> **Text provided**:
Su primogénito Chafar heredó su señorío en Bobastro, y su futuro no era muy halagüeño. Sulaimán, el segundo hijo de ben Hafsun, señor de Úbeda de Elvira, fue derrotado y capturado por los cordobeses en marzo de 918, y hubo de enrolarse en el ejército emiral, marchando hacia el norte donde tomó parte en las campañas contra los leoneses. El tercer hijo, Abd ar Rahmán, señor de Torrox, se rindió poco después junto a la plaza, y fue llevado a Córdoba, donde pasó el resto de su vida dedicado a copiar libros, su gran afición. En 919 el emir se puso personalmente al frente de un ejército y perdió Chafar más plazas, como el bastión de Belda, donde los mozárabes, traicionados por los muladíes que colaboraron con el sultán, lucharon con valor hasta el último hombre. Llegado hasta los alrededores de Bobastro, taló toda la comarca. Chafar se avino a someterse y Abd ar Rahmán aceptó los rehenes y la promesa de tributos del hispanogodo.

> **Objective**: Set down the text provided once more as it stands.

> **Information supplied**:
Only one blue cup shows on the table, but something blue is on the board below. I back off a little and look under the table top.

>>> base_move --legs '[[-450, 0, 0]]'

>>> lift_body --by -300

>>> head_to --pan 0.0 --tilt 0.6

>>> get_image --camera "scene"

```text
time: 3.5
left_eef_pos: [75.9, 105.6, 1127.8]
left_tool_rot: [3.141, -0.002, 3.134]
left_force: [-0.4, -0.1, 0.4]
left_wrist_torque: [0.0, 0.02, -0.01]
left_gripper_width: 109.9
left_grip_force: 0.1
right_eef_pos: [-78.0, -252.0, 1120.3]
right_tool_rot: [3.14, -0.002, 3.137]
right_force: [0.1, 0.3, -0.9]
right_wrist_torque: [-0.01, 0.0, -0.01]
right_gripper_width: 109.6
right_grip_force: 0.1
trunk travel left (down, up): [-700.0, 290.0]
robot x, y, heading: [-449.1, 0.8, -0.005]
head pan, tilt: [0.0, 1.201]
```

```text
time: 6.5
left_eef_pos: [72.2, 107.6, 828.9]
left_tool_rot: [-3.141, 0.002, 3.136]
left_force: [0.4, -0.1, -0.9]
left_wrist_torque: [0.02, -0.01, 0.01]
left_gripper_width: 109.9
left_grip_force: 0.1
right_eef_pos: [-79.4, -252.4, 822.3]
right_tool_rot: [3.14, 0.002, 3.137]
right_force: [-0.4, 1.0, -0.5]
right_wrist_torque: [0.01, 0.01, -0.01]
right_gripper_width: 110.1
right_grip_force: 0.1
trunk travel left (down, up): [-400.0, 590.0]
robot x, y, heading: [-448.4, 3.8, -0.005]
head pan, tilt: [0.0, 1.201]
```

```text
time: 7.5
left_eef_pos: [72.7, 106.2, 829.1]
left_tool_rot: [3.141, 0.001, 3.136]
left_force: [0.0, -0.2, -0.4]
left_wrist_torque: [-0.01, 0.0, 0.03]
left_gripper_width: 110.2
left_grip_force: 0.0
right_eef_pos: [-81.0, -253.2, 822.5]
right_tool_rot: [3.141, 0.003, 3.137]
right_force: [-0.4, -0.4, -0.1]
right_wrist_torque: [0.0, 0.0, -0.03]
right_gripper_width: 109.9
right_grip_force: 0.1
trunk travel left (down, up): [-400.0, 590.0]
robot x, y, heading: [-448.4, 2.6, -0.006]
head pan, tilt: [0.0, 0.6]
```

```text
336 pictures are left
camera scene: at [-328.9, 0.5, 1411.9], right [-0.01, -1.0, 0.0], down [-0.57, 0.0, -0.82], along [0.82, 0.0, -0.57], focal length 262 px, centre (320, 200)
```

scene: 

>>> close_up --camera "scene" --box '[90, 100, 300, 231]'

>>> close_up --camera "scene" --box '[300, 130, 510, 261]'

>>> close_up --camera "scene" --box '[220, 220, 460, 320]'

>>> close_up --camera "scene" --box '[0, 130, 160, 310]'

> **Result for this task**:
Su primogénito Chafar heredó su señorío en Bobastro, y su futuro no era muy halagüeño. Sulaimán, el segundo hijo de ben Hafsun, señor de Úbeda de Elvira, fue derrotado y capturado por los cordobeses en marzo de 918, y hubo de enrolarse en el ejército emiral, marchando hacia el norte donde tomó parte en las campañas contra los leoneses. El tercer hijo, Abd ar Rahmán, señor de Torrox, se rindió poco después junto a la plaza, y fue llevado a Córdoba, donde pasó el resto de su vida dedicado a copiar libros, su gran afición. En 919 el emir se puso personalmente al frente de un ejército y perdió Chafar más plazas, como el bastión de Belda, donde los mozárabes, traicionados por los muladíes que colaboraron con el sultán, lucharon con valor hasta el último hombre. Llegado hasta los alrededores de Bobastro, taló toda la comarca. Chafar se avino a someterse y Abd ar Rahmán aceptó los rehenes y la promesa de tributos del hispanogodo.